Given task. Copy out precisely the lines beginning at the line that contains "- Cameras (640" and ending at the line that contains "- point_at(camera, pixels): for", including both.

Provided data.

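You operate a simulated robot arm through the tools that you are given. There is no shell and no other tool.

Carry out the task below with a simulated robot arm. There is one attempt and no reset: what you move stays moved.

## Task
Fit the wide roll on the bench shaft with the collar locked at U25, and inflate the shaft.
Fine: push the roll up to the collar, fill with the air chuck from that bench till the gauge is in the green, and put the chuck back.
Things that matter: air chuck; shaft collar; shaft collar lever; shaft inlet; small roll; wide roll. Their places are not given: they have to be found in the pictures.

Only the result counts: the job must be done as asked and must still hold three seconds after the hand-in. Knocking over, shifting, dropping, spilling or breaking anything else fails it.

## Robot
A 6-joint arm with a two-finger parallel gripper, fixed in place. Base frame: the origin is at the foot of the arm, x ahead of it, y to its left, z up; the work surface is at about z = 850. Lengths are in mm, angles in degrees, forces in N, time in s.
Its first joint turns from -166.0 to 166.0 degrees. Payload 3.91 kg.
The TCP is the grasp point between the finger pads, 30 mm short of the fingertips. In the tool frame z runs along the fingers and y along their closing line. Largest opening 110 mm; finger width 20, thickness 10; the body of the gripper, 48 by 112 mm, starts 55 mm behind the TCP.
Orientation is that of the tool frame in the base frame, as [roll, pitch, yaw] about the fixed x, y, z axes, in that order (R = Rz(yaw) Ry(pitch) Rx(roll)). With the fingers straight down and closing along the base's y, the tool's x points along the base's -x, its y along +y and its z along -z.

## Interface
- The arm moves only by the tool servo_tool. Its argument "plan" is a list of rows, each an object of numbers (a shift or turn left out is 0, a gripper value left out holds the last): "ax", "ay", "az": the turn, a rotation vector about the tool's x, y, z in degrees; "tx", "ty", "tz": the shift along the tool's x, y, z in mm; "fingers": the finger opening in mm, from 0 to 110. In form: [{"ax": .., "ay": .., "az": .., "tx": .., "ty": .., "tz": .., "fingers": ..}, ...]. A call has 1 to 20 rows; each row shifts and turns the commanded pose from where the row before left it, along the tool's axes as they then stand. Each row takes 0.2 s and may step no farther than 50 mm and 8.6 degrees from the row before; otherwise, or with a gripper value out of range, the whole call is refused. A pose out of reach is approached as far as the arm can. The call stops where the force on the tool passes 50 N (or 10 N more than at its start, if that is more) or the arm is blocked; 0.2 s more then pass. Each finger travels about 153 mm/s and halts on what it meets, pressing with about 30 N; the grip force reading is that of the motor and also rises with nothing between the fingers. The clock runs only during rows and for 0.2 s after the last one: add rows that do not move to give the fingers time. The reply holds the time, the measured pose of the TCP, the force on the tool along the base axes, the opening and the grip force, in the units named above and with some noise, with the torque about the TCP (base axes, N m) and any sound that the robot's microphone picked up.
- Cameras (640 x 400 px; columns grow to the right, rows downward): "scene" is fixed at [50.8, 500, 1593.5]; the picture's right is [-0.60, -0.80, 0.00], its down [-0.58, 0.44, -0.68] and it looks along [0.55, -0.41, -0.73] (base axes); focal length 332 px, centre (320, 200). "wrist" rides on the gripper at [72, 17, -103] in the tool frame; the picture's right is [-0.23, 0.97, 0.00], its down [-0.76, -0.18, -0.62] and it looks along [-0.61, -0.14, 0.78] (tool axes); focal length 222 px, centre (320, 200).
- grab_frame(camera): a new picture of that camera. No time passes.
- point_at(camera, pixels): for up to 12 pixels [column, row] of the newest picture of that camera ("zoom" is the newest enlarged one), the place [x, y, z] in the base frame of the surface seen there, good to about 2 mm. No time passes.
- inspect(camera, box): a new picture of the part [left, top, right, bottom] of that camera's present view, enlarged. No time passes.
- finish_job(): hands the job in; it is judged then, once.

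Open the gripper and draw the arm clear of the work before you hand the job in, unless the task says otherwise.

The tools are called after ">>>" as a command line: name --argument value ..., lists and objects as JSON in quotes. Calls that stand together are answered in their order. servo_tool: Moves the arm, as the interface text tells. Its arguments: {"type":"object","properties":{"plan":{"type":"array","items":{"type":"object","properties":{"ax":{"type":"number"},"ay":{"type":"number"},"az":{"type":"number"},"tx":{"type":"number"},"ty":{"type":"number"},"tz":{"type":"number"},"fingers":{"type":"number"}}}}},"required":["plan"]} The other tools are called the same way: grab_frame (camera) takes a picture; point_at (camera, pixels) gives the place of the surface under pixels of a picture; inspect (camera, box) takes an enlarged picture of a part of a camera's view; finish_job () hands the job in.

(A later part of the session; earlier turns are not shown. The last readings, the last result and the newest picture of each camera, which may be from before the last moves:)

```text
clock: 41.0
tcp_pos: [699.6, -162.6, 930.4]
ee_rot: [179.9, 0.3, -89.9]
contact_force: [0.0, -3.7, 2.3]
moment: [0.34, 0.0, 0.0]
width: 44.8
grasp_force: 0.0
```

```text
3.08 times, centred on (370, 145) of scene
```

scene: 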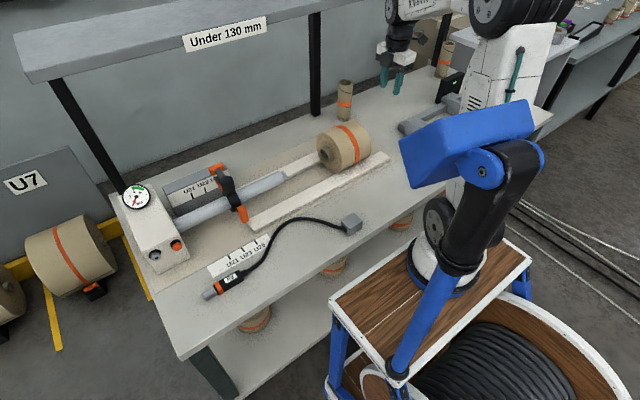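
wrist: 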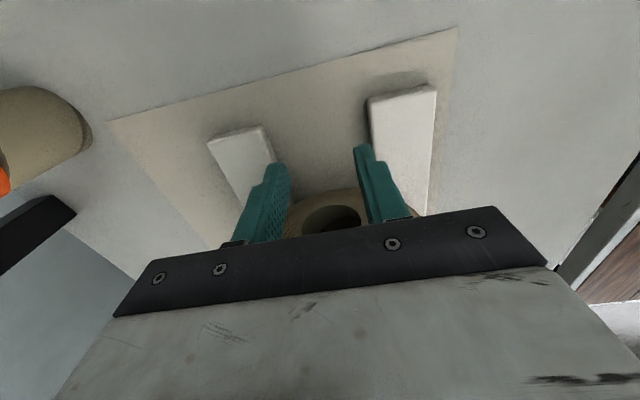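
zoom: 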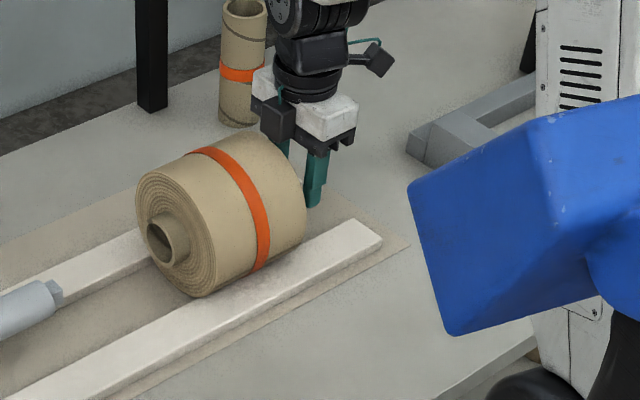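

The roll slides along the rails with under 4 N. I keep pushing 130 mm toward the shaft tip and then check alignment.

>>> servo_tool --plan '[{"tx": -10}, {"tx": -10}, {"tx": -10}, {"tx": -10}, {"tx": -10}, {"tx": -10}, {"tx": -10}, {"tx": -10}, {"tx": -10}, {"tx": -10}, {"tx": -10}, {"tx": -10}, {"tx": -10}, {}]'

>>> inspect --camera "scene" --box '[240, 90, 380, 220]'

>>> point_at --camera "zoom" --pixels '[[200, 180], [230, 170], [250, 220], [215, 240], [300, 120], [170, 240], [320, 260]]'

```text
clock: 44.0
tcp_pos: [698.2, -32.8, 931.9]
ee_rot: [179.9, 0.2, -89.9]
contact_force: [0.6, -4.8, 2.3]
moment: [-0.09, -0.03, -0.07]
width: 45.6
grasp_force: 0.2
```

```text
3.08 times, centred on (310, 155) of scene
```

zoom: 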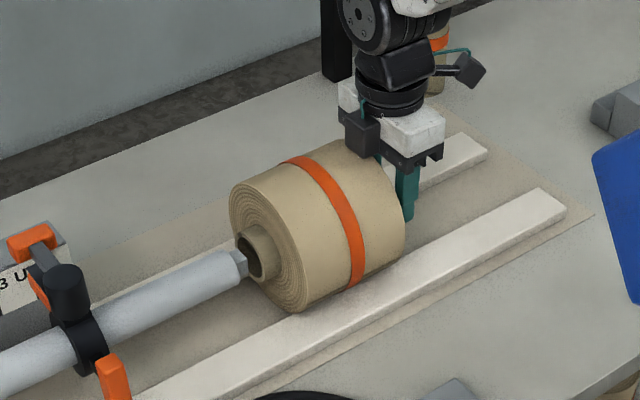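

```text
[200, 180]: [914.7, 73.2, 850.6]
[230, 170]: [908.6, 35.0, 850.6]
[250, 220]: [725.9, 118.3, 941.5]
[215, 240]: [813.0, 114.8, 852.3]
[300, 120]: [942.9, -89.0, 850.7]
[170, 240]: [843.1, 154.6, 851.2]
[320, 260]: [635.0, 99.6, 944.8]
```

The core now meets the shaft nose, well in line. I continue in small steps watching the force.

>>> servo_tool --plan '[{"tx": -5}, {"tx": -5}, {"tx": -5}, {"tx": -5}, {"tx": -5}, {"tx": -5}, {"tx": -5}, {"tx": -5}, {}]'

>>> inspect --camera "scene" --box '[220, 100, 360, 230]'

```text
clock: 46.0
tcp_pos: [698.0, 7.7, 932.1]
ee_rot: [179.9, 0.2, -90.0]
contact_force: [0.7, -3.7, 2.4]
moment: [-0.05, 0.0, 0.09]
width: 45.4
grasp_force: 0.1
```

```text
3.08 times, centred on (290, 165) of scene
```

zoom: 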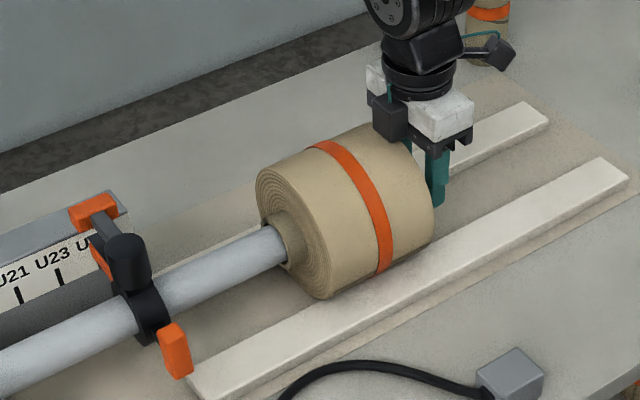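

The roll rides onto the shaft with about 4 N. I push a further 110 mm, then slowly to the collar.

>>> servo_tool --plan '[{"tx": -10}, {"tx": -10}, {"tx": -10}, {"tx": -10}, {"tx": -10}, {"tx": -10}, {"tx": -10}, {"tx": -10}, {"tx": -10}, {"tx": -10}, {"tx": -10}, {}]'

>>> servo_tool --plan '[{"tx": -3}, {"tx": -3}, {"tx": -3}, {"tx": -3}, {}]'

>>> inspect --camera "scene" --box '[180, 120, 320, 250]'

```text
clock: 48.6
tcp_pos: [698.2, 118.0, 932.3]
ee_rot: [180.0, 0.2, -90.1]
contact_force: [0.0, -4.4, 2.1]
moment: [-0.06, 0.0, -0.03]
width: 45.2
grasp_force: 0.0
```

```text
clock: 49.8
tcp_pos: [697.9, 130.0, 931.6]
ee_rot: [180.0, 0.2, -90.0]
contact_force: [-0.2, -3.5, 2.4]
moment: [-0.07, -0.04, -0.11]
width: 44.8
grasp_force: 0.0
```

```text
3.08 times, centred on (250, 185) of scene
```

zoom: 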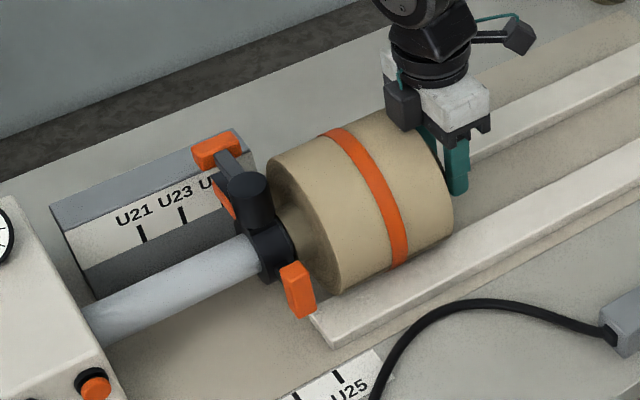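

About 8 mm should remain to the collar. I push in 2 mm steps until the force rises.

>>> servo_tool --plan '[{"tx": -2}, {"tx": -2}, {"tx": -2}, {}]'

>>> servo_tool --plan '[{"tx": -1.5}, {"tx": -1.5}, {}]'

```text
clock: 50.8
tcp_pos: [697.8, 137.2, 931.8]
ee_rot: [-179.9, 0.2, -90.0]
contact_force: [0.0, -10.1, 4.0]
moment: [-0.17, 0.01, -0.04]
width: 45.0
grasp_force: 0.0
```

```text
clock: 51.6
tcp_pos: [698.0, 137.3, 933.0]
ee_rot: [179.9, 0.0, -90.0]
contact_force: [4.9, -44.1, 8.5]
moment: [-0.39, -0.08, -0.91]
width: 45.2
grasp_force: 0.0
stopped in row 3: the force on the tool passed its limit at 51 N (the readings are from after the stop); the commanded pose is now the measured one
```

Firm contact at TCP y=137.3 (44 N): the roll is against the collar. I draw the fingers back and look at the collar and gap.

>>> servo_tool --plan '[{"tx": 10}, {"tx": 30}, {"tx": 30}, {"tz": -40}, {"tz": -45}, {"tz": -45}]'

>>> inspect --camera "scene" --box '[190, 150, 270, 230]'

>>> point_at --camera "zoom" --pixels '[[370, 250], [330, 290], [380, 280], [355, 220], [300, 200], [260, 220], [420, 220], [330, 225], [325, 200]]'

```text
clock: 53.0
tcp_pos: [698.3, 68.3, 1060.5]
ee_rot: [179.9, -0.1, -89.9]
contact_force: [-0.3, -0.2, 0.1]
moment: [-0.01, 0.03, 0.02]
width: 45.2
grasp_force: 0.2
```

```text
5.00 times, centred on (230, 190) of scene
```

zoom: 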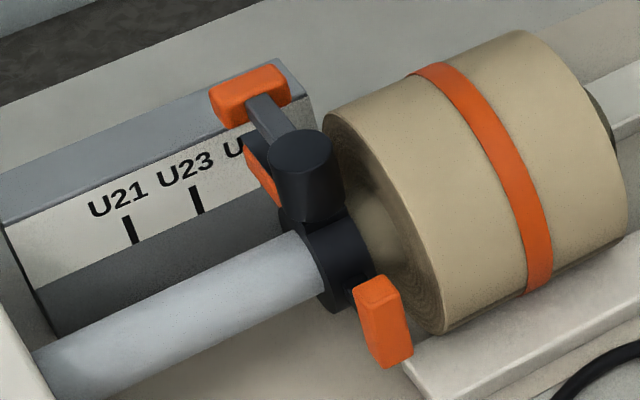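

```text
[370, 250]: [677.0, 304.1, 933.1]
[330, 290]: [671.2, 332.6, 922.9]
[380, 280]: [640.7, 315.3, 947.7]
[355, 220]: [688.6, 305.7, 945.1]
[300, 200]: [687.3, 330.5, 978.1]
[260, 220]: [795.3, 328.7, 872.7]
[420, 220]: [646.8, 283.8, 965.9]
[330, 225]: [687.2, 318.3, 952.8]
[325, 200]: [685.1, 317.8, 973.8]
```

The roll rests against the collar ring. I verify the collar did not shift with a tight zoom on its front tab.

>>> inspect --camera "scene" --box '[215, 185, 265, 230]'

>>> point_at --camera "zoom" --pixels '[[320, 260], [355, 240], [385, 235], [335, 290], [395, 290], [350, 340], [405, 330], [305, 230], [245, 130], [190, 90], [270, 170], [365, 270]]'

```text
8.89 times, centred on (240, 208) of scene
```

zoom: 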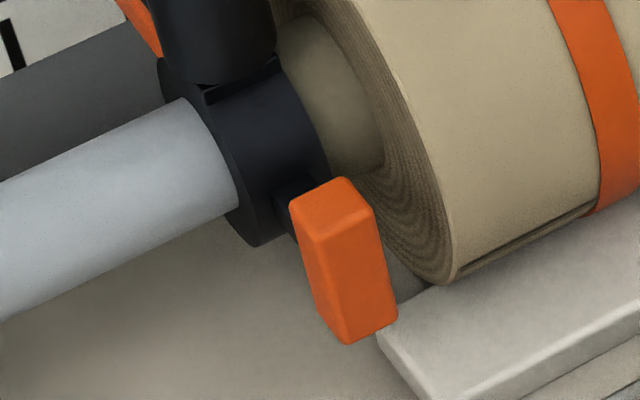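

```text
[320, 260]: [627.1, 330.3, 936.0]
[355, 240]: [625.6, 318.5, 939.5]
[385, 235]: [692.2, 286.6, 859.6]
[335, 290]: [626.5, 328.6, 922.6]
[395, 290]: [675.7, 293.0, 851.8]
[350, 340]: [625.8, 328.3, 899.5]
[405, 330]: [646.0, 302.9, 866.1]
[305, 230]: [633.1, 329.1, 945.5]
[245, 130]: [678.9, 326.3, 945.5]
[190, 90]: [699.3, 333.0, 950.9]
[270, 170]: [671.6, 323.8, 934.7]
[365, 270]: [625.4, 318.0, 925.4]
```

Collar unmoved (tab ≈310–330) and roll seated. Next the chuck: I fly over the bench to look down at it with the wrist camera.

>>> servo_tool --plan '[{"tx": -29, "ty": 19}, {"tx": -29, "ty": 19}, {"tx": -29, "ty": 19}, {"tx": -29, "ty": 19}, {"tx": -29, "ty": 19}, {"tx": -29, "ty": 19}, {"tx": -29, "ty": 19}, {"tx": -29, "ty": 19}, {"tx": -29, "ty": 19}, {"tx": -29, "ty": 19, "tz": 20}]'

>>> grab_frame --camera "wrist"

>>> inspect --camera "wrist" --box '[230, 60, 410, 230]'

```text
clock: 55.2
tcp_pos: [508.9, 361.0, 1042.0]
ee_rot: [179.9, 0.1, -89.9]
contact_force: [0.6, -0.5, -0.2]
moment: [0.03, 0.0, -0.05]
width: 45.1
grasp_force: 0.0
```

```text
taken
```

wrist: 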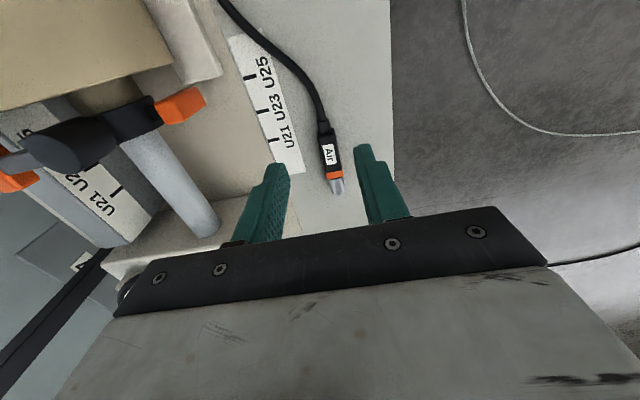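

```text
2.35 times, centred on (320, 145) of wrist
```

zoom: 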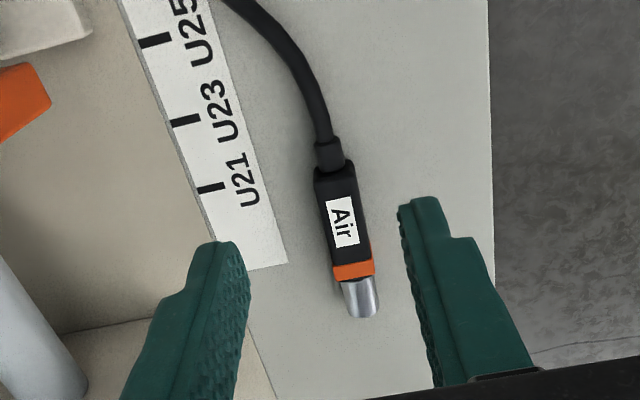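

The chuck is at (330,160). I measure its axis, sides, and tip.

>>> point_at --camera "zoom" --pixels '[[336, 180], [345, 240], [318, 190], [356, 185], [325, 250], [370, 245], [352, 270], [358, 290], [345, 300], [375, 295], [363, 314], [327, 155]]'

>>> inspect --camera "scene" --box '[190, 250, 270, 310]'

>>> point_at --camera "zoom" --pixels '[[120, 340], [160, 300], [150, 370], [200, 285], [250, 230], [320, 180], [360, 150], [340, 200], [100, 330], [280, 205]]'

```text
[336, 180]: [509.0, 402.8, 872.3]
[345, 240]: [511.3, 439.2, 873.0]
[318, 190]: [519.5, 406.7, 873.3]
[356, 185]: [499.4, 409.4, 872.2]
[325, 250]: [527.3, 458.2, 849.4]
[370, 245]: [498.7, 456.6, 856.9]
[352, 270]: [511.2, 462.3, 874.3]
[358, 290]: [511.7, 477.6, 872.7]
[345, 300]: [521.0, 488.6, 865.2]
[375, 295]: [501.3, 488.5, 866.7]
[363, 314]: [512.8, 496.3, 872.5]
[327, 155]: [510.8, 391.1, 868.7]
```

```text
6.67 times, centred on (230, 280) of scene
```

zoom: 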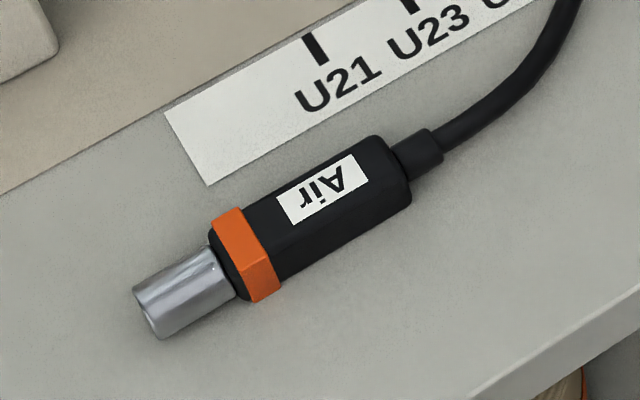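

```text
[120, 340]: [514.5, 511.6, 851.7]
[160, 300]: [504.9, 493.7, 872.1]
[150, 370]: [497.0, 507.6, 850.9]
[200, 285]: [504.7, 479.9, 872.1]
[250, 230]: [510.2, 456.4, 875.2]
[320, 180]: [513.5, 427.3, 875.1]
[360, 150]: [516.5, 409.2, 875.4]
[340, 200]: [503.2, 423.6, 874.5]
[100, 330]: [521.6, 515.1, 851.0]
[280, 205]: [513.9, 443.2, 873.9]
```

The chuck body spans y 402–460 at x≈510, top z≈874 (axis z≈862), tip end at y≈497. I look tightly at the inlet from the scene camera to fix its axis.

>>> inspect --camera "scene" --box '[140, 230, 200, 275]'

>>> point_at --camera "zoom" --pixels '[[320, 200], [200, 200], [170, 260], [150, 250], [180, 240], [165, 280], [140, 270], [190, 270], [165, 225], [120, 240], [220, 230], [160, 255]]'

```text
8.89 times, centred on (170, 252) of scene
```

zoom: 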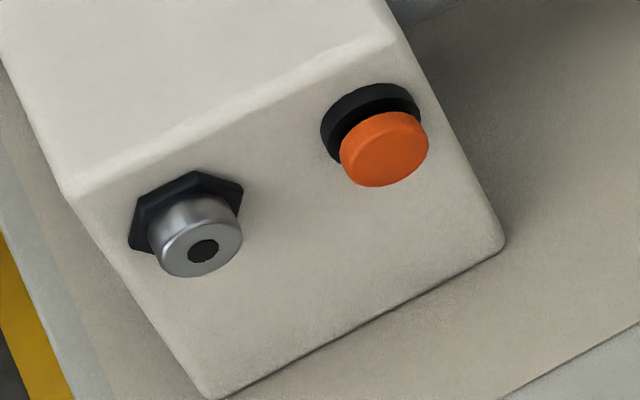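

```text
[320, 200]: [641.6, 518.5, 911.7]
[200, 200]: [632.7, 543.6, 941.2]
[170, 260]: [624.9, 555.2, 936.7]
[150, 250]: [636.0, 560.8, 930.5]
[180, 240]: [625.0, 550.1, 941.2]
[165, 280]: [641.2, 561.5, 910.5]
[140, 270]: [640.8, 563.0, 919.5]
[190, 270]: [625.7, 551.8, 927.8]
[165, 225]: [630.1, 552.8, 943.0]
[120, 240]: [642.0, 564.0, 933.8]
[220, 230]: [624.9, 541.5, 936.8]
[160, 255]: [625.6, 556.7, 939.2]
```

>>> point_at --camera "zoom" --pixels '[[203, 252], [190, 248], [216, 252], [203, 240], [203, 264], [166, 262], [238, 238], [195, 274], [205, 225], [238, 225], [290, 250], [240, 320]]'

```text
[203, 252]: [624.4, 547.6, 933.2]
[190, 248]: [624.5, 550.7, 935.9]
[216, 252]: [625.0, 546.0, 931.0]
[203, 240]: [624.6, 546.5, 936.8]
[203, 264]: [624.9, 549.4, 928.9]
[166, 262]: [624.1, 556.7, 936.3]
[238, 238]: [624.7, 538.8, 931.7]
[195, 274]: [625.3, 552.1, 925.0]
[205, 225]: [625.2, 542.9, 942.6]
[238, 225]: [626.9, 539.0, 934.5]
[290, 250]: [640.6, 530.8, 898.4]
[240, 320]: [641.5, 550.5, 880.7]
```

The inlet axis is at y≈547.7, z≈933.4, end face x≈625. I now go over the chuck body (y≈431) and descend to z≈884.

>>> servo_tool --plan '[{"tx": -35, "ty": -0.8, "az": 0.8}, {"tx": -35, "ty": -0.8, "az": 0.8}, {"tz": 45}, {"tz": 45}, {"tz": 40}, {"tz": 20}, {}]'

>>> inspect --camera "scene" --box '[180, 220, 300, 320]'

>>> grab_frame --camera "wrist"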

Task result.
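- Cameras (640 x 400 px; columns grow to the right, rows downward): "scene" is fixed at [50.8, 500, 1593.5]; the picture's right is [-0.60, -0.80, 0.00], its down [-0.58, 0.44, -0.68] and it looks along [0.55, -0.41, -0.73] (base axes); focal length 332 px, centre (320, 200). "wrist" rides on the gripper at [72, 17, -103] in the tool frame; the picture's right is [-0.23, 0.97, 0.00], its down [-0.76, -0.18, -0.62] and it looks along [-0.61, -0.14, 0.78] (tool axes); focal length 222 px, centre (320, 200).
- grab_frame(camera): a new picture of that camera. No time passes.
- point_at(camera, pixels): for up to 12 pixels [column, row] of the newest picture of that camera ("zoom" is the newest enlarged one), the place [x, y, z] in the base frame of the surface seen there, good to about 2 mm. No time passes.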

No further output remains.